### What you will do:
- A) I need one stretch of the selected excerpt verbatim, from "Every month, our" to "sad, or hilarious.".
- B) Go on with the selected excerpt that begins "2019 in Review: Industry" from its last line.

### Selected excerpt:
--
2019 in Review: Industry figures and companies said or did ridiculous, inappropriate, and outright harmful things... and got away with it

Every month, our North American editor Brendan Sinclair runs (what I personally think is) a pretty amusing and informative regular column: 10 Years Ago This Month.

In it, he looks back at whatever was in the news, well, ten years ago that month, and examines the eventual impacts on the industry. One segment within that column that I've watched evolve this year has been his "Good Call/Bad Call" section, where he looks at various public statements and decisions made by companies and executives and breaks them down based on how they turned out for those concerned or the industry at large. The results are inevitably almost always either ironic, sad, or hilarious.

When I was looking back on our articles from the past year to write this 2019 in review piece, I suddenly felt I was writing a weird parody of our site's own column in the form of a long list of "Bad Calls." For all the triumphs of technology and hardware and game design and community, 2019 has also been an agonizing, endless march of decisions and statements by executives, companies, and prominent individuals that probably should have gotten someone, somewhere in big trouble, given the immediate bad press attached to them. And yet, as you'll see momentarily, those involved seemed to float above the carnage on almost every occasion.
--
### Given material:
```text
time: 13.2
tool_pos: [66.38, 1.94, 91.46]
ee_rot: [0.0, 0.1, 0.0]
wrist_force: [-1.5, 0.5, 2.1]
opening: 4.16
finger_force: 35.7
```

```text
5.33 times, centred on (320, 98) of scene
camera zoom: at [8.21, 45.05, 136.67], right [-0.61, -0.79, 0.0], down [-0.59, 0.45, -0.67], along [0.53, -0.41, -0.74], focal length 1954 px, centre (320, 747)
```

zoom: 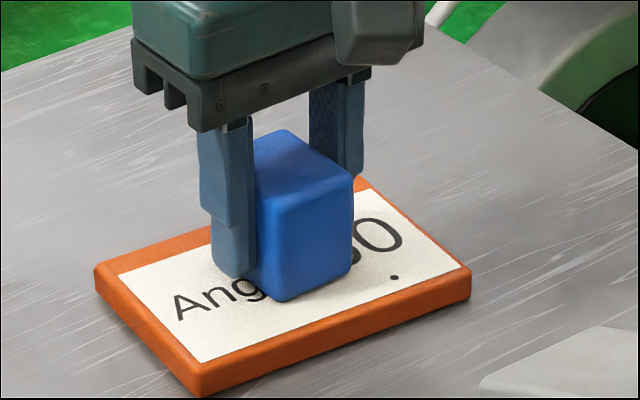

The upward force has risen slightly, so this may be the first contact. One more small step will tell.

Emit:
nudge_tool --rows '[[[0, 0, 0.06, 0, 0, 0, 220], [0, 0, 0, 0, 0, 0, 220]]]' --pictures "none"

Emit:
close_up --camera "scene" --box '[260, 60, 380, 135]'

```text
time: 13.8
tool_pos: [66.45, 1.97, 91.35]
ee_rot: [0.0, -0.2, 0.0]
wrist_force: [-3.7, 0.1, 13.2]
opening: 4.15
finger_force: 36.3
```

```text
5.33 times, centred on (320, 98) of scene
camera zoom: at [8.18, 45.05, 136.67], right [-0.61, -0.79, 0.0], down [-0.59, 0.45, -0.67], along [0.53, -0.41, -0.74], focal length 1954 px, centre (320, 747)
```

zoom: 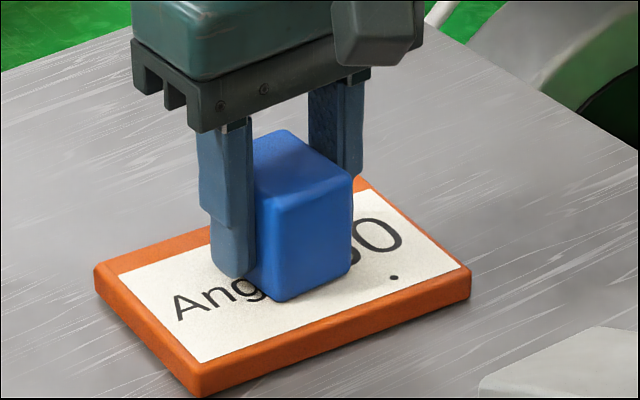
--
### Expected answers:
- A)
Every month, our North American editor Brendan Sinclair runs (what I personally think is) a pretty amusing and informative regular column: 10 Years Ago This Month.

In it, he looks back at whatever was in the news, well, ten years ago that month, and examines the eventual impacts on the industry. One segment within that column that I've watched evolve this year has been his "Good Call/Bad Call" section, where he looks at various public statements and decisions made by companies and executives and breaks them down based on how they turned out for those concerned or the industry at large. The results are inevitably almost always either ironic, sad, or hilarious.

- B)
To Brendan or whoever is writing 10 Years Ago This Month ten years from now: on behalf of 2019, I'm very sorry.

Bad Call/Bad Call

Let's start with a recap in chronological order:

We did not make it two whole weeks into 2019 before Gearbox CEO Randy Pitchford found himself entangled in multiple lawsuits with former Gearbox lawyer Wade Callender, who accused him of breach of fiduciary duty, contract violations, and fraud. One segment of the suit alleged Pitchford had left an unsecured USB drive in a Dallas, Texas restaurant called The Medieval Times that contained sensitive company information...and "Pitchford's personal collection of 'underage' porn."

Remarkably, Pitchford had already stepped in it a year before this lawsuit took place. In a podcast, Pitchford admitted to leaving a drive at the restaurant containing "secrets of my company and future games in development" as well as "barely legal porn" from a cam girl whose handle was 'Only 18.' Uh, oops.

But in a conclusion that will quickly become a recurring theme throughout the rest of this piece, nothing ever came of any of this. Callender, Pitchford, and Gearbox all agreed to drop their lawsuits in October...though Pitchford is now in a different legal tangle with the voice actor for Claptrap, who says Pitchford physically assaulted him.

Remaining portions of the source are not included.